BAB XVII KEDALUWARSA PENAGIHAN Pasal 27 (1) Hak untuk melakukan penagihan Retribusi setelah melampaui waktu 3 (tiga) tahun terhitung sejak saat terutangnya Retribusi, kecuali apabila Wajib Retribusi melakukan tindak pidana di bidang retribusi. (2) Kedaluwarsa penagihan Retribusi sebagaimana dimaksud pada ayat (1) tertangguh jika: a. diterbitkan Surat Teguran atau; atau b. ada pengakuan utang Retribusi dari Wajib Retribusi, baik langsung maupun tidak langsung.

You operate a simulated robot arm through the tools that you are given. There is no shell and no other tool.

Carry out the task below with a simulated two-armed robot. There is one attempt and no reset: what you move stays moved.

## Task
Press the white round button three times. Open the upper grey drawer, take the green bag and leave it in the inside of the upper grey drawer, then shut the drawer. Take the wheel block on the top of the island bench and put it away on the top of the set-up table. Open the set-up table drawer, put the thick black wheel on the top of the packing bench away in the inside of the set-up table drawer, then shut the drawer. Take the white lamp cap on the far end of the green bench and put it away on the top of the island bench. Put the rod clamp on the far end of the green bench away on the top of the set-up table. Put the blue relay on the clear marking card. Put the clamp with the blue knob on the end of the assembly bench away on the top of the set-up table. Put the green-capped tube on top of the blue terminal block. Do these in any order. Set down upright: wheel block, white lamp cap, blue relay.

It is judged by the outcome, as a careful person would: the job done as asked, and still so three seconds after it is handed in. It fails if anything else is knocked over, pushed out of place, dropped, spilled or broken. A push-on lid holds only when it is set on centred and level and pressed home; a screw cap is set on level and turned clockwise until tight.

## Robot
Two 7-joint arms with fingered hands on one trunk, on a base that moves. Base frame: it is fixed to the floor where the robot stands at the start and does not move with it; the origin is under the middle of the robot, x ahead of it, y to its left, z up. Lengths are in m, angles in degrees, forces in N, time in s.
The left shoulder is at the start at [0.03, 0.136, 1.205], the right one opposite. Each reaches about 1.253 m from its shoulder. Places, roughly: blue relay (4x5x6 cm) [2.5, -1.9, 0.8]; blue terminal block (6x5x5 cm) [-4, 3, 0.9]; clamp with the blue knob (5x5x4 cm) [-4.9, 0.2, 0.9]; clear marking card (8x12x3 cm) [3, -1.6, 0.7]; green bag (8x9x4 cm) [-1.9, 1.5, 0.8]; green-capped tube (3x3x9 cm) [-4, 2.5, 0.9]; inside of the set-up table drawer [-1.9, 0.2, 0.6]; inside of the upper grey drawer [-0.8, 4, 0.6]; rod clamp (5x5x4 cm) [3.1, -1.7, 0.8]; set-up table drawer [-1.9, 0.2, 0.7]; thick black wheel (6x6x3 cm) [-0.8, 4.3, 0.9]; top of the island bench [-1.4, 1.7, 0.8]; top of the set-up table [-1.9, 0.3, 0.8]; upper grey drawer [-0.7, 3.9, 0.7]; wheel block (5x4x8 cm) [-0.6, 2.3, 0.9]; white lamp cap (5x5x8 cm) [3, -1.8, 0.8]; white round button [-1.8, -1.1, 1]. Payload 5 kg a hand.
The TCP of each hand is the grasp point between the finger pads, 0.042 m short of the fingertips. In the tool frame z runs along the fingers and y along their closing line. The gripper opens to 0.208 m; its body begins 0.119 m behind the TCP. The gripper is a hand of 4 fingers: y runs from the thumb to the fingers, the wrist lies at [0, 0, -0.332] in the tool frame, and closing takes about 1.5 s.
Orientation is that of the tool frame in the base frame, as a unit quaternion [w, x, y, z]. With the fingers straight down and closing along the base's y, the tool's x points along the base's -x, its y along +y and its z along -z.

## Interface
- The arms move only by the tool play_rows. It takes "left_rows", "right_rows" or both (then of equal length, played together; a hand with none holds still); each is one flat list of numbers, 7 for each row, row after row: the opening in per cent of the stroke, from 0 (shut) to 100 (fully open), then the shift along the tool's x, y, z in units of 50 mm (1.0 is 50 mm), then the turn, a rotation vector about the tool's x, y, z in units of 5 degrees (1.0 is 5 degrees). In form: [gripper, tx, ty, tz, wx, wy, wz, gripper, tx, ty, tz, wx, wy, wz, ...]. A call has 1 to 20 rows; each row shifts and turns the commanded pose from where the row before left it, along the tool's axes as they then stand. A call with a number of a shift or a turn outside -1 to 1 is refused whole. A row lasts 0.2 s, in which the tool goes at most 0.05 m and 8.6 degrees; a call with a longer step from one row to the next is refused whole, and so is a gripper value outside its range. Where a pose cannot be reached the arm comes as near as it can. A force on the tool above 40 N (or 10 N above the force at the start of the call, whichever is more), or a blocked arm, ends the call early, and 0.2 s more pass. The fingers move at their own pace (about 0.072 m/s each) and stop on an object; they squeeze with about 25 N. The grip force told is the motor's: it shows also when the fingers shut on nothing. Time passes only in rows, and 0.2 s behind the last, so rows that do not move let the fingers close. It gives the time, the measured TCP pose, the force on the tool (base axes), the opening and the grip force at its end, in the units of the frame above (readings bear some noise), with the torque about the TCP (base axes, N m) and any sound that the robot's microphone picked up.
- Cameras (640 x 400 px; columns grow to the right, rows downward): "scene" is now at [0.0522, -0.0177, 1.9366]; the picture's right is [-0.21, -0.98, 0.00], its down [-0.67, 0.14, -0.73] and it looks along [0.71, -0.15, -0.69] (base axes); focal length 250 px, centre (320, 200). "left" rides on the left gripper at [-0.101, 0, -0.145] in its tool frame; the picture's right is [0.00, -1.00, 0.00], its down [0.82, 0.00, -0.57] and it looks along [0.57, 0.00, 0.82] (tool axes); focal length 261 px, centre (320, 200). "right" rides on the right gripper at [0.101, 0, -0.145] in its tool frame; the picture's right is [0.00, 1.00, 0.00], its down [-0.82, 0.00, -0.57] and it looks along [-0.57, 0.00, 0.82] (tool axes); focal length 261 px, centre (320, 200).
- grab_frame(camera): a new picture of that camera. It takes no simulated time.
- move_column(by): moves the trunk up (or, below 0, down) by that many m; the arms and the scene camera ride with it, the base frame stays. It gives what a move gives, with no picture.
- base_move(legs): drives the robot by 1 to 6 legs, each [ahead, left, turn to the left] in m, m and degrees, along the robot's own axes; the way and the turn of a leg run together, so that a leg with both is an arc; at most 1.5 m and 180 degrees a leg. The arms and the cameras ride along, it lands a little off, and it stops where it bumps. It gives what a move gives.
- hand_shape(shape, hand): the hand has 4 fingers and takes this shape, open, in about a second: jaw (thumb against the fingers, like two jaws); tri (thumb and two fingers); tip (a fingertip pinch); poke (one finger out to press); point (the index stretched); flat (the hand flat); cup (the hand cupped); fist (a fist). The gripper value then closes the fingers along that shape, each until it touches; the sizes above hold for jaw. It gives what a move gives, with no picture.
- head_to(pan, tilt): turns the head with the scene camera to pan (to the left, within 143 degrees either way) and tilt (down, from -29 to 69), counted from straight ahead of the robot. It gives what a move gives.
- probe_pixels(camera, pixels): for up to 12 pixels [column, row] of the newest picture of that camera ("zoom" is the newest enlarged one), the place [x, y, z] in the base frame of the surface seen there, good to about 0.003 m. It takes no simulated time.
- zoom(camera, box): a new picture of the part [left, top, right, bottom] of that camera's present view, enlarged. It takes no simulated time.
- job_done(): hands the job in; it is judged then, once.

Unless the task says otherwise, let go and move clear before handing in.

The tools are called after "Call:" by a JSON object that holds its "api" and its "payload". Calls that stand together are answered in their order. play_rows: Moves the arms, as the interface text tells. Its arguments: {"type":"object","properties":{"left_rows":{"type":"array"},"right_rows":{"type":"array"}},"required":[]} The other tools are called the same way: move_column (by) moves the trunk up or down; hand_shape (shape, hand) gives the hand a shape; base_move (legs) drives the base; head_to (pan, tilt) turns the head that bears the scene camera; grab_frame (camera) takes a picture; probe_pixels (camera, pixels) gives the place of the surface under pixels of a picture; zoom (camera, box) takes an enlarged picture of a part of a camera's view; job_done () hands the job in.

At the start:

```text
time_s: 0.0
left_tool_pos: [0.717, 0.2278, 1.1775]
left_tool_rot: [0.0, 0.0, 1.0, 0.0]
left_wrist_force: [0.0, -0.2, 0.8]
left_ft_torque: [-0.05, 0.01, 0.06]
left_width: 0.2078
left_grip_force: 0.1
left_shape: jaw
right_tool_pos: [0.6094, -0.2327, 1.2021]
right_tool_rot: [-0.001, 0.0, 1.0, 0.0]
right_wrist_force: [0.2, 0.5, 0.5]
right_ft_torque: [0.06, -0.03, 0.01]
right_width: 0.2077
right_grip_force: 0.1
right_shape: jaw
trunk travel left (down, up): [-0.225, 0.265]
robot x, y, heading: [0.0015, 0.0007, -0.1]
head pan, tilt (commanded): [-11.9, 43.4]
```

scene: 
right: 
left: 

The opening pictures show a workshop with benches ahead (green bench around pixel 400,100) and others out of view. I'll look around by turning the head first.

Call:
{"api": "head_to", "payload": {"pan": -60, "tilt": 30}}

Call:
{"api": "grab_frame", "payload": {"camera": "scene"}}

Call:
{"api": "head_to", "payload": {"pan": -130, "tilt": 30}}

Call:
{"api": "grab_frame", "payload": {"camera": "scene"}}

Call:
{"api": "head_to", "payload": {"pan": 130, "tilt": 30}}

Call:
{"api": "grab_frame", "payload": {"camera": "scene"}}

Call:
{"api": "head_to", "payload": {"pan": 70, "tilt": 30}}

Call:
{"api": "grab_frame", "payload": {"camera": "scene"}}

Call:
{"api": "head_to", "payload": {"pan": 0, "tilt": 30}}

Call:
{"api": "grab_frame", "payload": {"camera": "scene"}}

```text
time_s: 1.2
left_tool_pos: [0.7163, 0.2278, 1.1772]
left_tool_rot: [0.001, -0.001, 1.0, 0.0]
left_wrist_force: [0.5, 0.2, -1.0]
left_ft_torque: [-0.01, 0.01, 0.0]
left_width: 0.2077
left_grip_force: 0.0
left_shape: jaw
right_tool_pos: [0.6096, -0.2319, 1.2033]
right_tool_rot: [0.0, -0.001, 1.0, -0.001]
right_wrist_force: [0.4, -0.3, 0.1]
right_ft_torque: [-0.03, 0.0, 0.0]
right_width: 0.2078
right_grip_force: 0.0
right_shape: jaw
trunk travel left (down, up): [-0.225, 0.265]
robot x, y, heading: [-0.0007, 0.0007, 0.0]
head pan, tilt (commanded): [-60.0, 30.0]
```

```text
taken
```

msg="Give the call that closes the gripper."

(3) Dalam hal diterbitkan Surat Teguran sebagaimana dimaksud pada ayat (2) huruf a, kedaluwarsa penagihan dihitung sejak tanggal diterimanya Surat Teguran tersebut. (4) Pengakuan utang Retribusi secara langsung sebagaimana dimaksud pada ayat (2) huruf b adalah Wajib Retribusi dengan kesadarannya menyatakan masih mempunyai utang Retribusi dan belum melunasinya kepada Pemerintah Daerah. (5) Pengakuan utang Retribusi secara tidak langsung sebagaimana dimaksud pada ayat (2) huruf b dapat diketahui dari pengajuan permohonan angsuran atau penundaan pembayaran dan permohonan keberatan oleh Wajib Retribusi.
Pasal 28 (1) Piutang Retribusi yang tidak mungkin ditagih lagi karena hak untuk melakukan penagihan sudah kedaluwarsa dapat dihapuskan. (2) Walikota menetapkan Keputusan penghapusan Retribusi yang sudah kedaluwarsa sebagaimana dimaksud pada ayat (1). (3) Tata cara penghapusan piutang Retribusi yang sudah kedaluwarsa diatur dengan Peraturan Walikota.
BAB XVIII PEMERIKSAAN Pasal 29 (1) Walikota berwenang melakukan pemeriksaaan untuk menguji kepatuhan pemenuhan kewajiban retribusi daerah dalam rangka melaksanakan peraturan perundang-undangan. (2) Wajib Retribusi yang diperiksa wajib : a. memperlihatkan dan/atau meminjamkan buku atau catatan, dokumen yang menjadi dasarnya dan dokumen lain yang berhubungan dengan objek Retribusi yang terutang; b. memberikan kesempatan untuk memasuki tempat atau ruangan yang dianggap perlu dan memberikan bantuan guna kelancaran pemeriksaan; dan/atau c. memberikan keterangan yang diperlukan. (3) Ketentuan lebih lanjut mengenai tata cara pemeriksaan Retribusi diatur lebih lanjut dengan Peraturan Walikota.
BAB XIX INSENTIF PEMUNGUTAN Pasal 30 (1) Insentif yang melaksanakan pemungutan Retribusi dapat diberikan insentif atas dasar pencapaian kinerja tertentu. (2) Pemberian insentif sebagaimana pada ayat (1) ditetapkan melalui Anggaran Pendapatan dan Belanja Daerah. (3) Tata cara pemberian dan pemanfaatan insentif sebagaimana dimaksud pada ayat (1) diatur lebih lanjut oleh Walikota dengan berpedoman pada peraturan perundang-undangan yang berlaku.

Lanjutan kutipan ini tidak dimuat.